Bluegrass mit ein wenig Punk gewürzt
Aus der Band Attila & Friends sind vor einiger Zeit die Lonesome Artisans hervorgegangen. Nach coronabedingter Pause gehen die Musiker um Attila Tapolczai nun an den Neustart
„Amtlich verboten!“Einst im kommunistischen Ungarn wiesen überall im öffentliche Raum Schilder darauf hin, was die Staatspartei nicht sehen wollte: trinken, tanzen, laut sein. Für Punks eher eine Aufforderung. Als der junge Gitarrist Attila Tapolczai in Budapest seine erste Band mit eben jenem Verbotsnamen – Hatosagilag Tilos – gründete, war der Eiserne Vorhang bereits gefallen und die Schilder verschwunden. Trotzdem ein guter Name für eine raue Punkband aus dem rauen Stadtteil Pest Mitte der 90er.

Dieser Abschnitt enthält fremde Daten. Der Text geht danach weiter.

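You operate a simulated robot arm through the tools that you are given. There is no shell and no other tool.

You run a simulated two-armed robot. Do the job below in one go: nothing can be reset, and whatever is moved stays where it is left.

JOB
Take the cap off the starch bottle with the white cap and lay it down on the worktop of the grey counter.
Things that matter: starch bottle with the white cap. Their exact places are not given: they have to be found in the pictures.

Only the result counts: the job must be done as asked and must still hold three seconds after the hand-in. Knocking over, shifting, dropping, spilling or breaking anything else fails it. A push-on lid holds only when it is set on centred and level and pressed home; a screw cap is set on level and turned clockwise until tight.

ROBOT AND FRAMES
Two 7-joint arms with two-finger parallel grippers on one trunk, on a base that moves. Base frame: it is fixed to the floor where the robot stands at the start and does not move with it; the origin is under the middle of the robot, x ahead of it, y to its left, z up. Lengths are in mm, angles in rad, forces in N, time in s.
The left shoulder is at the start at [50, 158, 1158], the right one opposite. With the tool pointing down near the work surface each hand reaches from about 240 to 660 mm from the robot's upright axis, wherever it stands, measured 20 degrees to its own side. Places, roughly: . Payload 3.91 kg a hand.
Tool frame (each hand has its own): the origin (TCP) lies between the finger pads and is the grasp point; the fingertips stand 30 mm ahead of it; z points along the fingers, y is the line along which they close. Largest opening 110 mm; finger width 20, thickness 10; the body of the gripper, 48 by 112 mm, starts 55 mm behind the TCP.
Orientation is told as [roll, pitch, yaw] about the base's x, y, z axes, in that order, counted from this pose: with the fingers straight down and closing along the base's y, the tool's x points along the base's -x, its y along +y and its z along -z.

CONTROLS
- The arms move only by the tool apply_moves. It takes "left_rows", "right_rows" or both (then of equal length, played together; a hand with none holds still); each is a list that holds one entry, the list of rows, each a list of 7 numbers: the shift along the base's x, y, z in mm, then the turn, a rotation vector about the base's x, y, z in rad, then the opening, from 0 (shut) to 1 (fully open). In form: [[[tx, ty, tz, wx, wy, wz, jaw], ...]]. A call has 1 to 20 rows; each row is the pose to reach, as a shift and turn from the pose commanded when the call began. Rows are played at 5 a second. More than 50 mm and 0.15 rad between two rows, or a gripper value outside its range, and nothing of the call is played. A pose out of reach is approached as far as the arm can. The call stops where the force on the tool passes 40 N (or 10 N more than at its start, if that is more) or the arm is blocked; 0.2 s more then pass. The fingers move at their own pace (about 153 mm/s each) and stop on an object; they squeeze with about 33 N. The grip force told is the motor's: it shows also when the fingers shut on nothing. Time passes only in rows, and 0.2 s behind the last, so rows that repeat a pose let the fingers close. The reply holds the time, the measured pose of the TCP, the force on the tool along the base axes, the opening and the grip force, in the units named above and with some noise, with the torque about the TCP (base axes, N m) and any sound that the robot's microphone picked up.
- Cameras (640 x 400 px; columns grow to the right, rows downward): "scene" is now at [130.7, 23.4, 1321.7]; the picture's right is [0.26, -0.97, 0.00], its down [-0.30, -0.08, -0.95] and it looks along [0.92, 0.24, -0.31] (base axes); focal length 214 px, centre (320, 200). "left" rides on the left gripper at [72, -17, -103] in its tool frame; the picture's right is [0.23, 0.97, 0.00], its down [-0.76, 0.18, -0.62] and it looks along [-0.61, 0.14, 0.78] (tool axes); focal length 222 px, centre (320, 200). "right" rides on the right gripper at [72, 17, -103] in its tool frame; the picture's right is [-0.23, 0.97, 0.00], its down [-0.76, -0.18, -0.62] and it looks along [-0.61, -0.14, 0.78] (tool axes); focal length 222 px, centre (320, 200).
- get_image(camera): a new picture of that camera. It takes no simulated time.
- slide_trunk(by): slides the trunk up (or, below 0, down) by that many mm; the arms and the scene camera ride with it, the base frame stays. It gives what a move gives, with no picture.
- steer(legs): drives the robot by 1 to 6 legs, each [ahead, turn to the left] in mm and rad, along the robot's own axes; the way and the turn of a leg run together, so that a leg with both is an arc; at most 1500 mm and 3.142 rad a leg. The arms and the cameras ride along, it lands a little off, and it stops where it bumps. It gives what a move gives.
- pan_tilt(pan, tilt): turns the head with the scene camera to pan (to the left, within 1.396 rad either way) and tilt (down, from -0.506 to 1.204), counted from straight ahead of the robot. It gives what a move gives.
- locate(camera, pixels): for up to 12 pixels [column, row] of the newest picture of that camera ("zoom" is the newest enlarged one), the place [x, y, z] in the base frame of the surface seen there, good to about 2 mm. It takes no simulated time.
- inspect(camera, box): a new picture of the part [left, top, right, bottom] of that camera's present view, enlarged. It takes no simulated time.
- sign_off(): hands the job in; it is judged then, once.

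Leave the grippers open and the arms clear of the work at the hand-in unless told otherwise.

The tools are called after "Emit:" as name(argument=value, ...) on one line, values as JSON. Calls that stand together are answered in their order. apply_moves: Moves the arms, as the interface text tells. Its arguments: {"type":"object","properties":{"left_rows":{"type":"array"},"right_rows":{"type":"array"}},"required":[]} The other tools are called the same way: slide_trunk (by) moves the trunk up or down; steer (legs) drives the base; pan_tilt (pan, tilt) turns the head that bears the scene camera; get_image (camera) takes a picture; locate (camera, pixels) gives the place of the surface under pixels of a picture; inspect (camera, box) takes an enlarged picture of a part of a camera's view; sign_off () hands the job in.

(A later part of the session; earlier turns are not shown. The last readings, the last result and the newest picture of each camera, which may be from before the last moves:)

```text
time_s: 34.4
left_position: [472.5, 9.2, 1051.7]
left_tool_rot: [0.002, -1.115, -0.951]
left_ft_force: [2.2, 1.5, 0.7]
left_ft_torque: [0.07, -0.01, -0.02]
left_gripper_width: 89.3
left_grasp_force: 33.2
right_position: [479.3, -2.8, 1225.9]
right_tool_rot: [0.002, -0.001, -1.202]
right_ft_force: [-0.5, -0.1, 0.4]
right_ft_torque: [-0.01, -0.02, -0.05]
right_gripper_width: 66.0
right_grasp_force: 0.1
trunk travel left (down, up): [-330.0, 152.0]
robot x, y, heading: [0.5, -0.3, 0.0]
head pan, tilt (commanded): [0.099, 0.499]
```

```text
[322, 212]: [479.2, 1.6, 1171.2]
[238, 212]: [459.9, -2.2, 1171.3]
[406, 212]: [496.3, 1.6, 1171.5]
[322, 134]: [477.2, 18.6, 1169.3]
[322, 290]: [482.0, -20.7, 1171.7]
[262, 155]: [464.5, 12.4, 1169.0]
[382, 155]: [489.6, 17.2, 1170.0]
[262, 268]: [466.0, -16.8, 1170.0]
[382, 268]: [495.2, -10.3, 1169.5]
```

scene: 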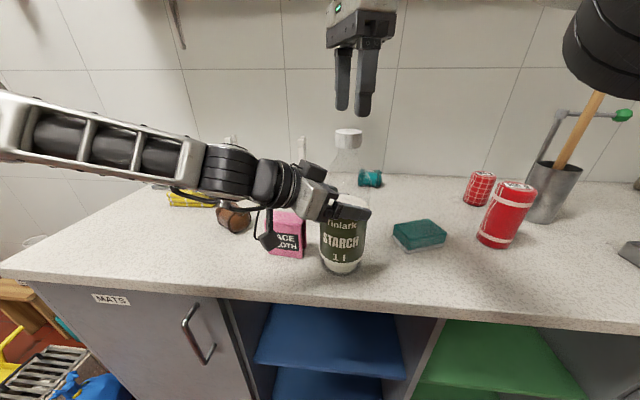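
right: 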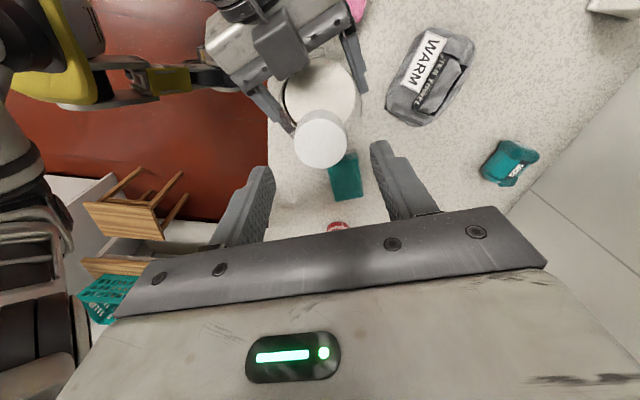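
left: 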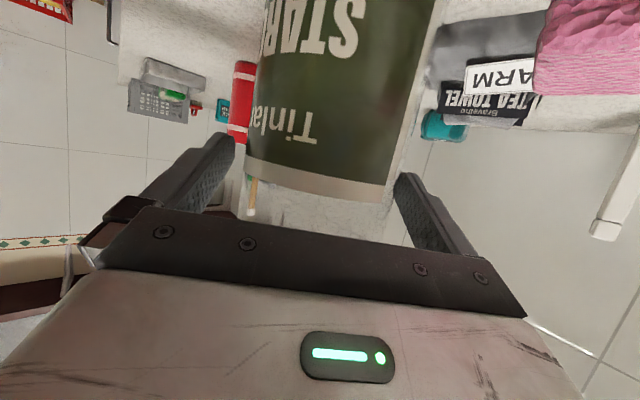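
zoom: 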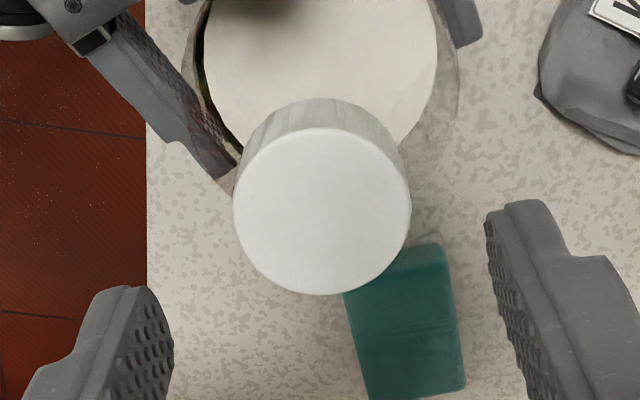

Damals wurden auch über Ballonfabrikant Markus Walke die ersten zarten Bande in die Fuggerstadt geknüpft. Freundschaften entstanden, Augsburg wurde zur Heimat, das Banjo verdrängte die Stromgitarre. 15 Jahre und zehn Alben lang als Attila & Friends, seit letztem Jahr unter dem Namen Lonesome Artisans.

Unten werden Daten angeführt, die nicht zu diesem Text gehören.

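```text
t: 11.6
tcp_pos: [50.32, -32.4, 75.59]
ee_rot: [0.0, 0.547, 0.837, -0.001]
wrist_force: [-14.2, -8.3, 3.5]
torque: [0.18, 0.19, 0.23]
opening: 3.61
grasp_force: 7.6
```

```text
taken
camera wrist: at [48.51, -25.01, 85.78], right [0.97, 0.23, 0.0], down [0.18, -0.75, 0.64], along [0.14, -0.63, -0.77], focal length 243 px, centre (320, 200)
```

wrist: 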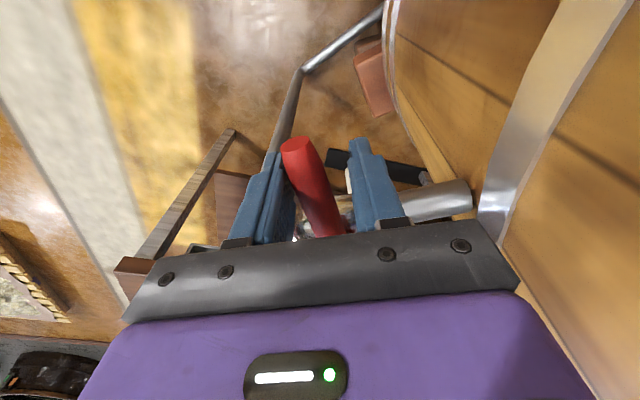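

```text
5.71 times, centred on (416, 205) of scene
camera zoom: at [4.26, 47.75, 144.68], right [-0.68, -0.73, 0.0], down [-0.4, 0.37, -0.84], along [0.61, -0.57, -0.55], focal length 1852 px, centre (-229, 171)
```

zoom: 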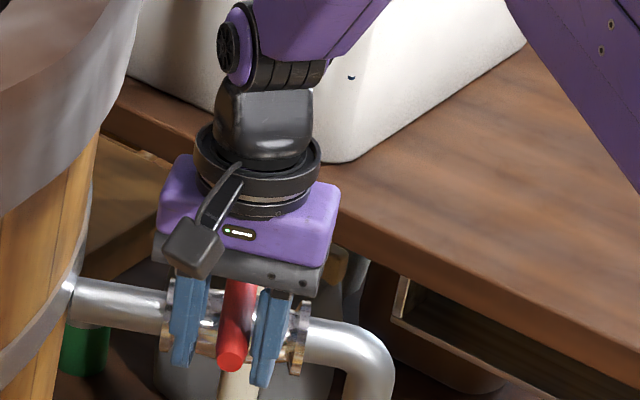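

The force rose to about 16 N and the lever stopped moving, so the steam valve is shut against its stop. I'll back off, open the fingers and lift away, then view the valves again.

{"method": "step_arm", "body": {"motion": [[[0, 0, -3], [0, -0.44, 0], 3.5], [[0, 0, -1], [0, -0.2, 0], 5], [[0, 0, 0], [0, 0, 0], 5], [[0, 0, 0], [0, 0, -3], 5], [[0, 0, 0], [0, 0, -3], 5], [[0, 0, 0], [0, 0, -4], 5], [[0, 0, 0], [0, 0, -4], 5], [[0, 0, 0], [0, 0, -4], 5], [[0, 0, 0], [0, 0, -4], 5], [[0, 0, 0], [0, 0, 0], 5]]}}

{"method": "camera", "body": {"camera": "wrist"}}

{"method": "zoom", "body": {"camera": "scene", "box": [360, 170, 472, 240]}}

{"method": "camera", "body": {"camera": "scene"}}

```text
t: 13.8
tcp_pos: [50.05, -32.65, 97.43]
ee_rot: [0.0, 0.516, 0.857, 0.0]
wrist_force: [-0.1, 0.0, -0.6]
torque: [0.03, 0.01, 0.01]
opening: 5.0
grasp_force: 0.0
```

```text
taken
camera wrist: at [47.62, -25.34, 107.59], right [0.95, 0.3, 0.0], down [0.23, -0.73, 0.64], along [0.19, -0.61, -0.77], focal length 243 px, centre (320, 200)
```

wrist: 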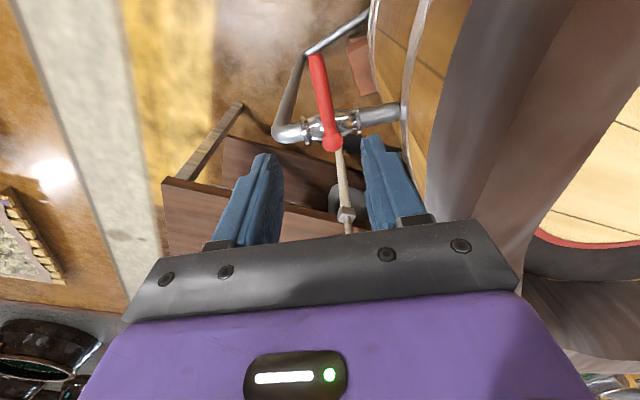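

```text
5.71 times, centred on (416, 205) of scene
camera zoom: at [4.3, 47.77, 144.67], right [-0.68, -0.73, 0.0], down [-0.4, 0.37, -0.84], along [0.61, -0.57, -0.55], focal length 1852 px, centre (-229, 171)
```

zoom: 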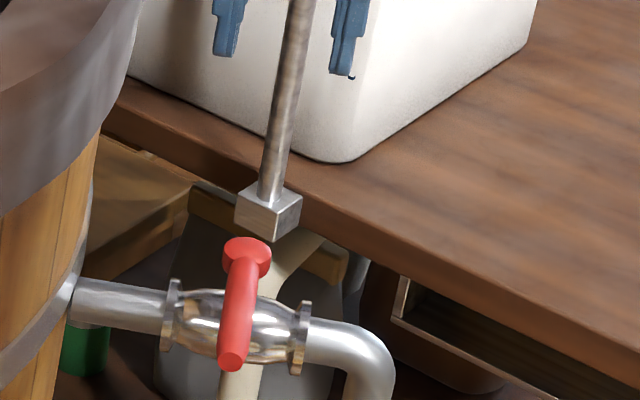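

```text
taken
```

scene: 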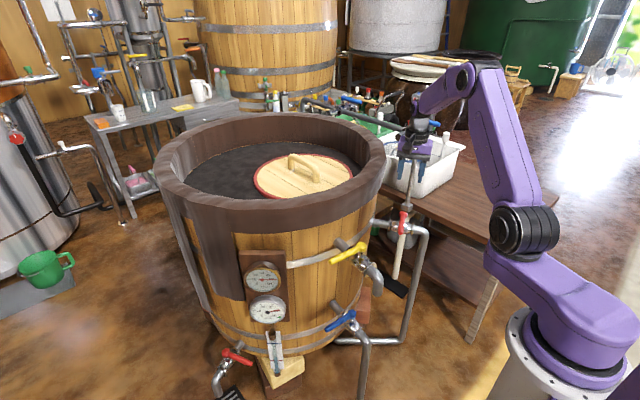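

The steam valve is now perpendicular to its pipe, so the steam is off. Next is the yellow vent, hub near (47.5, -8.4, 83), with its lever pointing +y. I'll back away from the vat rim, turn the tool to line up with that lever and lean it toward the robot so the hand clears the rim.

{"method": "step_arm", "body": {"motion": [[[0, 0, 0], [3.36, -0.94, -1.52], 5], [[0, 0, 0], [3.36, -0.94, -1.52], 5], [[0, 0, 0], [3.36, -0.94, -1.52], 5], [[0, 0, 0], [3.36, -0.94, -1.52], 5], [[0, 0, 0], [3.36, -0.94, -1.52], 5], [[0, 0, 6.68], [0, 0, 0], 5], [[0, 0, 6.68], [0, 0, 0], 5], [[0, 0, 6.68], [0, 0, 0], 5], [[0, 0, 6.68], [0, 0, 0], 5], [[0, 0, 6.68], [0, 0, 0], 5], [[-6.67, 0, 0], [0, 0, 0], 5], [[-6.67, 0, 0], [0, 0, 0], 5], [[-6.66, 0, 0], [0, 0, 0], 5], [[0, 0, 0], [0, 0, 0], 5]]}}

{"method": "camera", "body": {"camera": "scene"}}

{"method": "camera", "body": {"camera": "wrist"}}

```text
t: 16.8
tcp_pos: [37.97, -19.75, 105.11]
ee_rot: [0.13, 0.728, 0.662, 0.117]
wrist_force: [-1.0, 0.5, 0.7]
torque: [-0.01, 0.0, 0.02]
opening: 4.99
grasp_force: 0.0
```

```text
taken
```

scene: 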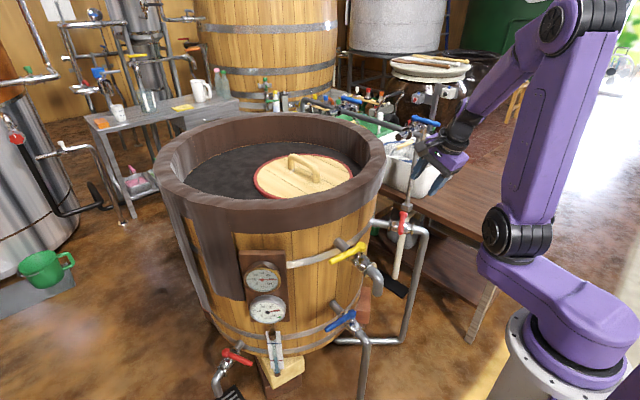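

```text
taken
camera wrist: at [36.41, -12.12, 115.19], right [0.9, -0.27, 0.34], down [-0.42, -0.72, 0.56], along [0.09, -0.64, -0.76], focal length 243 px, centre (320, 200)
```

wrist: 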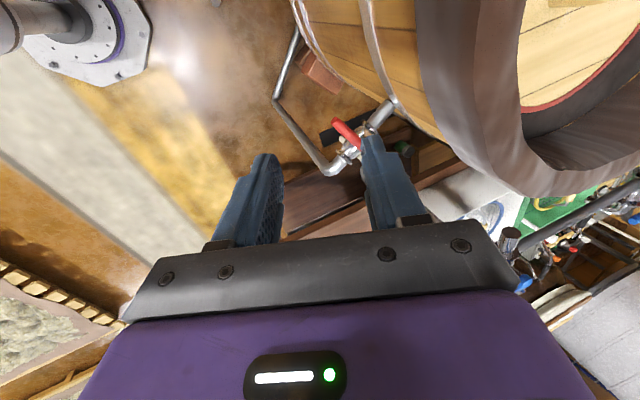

„Wir spielen gerne klassischen Bluegrass“, sagt Tapolczai, also schnelle, akustische Folkmusik mit Wurzeln im Country, in der das perkussive „Choppen“auf Mandoline und Gitarre das Schlagwerk ersetzt; „aber wir sind eben auch nicht aus Kentucky“. Warum also nicht zwei Leidenschaften verbinden? So weit voneinander entfernt sind Punk und Bluegrass nun auch nicht, wie der jüngste Neuzugang an der Gitarre, Wolle Speer, erklärt: „Es gibt durchaus musikalische Überschneidungen; das Songwriting, die Doubletime…“Davon abgesehen sind auch die akustischen Soloalben der alten US-Punks Greg Graffin (Bad Religion) und Mike Ness (Social Distortion) ein wichtiger Einfluss.

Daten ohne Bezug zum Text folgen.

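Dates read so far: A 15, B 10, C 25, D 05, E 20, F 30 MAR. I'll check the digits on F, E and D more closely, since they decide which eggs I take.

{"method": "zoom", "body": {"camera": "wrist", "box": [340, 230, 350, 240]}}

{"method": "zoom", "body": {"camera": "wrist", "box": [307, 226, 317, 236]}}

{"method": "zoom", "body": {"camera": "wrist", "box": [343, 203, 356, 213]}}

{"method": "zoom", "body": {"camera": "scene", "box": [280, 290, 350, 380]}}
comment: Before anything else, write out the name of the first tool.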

Ness’ Songs brachten die ambitioniert gestartete, dann von Corona brutal ausgebremste Band wieder auf Spur. Lang geplante Konzerte waren abgesagt worden, die Probenphase war der Kontaktsperre zum Opfer gefallen, und Zoom-Proben sind im Vergleich zu einem Jam im Proberaum so inspirierend wie
Gespräch mit einem Laternenpfahl.
Doch die Zeit verstrich nicht ungenutzt: „Ich habe mich sehr tief mit meinem Instrument beschäftigt, lange nicht gespielte Bach-Stücke wieder rausgekramt“, erzählt Bratschistin Johanna Regenbogen. Dann gab es erste vorsichtige Proben in kleinen Gruppen auf der Straße, bevor mit Attilas mobilem Studio im Schloss Blumenthal und mit angemessenem Abstand sowie neu entfachtem Feuer Bluegrass-Versionen der kalifornischen Punkrocker als
„The Social Dist…“-EP eingespielt wurden.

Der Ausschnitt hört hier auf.